Qualität braucht Zeit


Gestresste Arbeitnehmer


Doch nicht nur Trennungsväter fühlen sich von der Propagierung der Quality Time ausgegrenzt. Michael ist als Umwelttechniker für die Wartung von Windkraftanlagen zuständig. "Da bin ich jeden Tag unterwegs, oft auch bis abends. Die Kinder sehe ich dann bestenfalls kurz vorm Zu-Bett-Gehen." Und dann habe er auch eine Pause nötig. "Richtig voll kann ich mich dann jedenfalls nicht mehr auf eine Gute-Nacht-Geschichte oder ein Spiel konzentrieren." Gemeinsam verbrachten Alltag würde das jedenfalls nicht ersetzen.

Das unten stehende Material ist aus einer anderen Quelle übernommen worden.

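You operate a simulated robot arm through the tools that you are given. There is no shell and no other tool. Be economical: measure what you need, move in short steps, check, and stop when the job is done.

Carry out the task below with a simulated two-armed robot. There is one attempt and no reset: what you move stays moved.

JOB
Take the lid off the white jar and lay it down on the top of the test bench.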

Die immer weiter um sich greifende Extensivierung der Arbeitszeiten sieht er deshalb mit Sorge. "Wenn jetzt schon der Boden für die 45-Stunden-Woche bereitet wird mit dem Hinweis auf Facharbeitermangel - dann sehe ich schwarz für meine Familie."

Qualität braucht Zeit


Auch Quality Time braucht eben einen Vorlauf, in dem man sich aneinander gewöhnt, die Stimmung erspürt, in dem sich herausfiltert, was man gemeinsam tun könnte. Denn schließlich wollen sich alle Beteiligten dabei wohlfühlen.

Das ist inzwischen auch wissenschaftlich belegt. Eine über 22 Jahre laufende Langzeitstudie der Universität Regensburg mit etwa 50 Familien kam zu dem Ergebnis, dass "die partnerschaftliche, sensible und anregende Qualität des väterlichen Verhaltens" für einen guten Kontakt zum Kind substantiell sei.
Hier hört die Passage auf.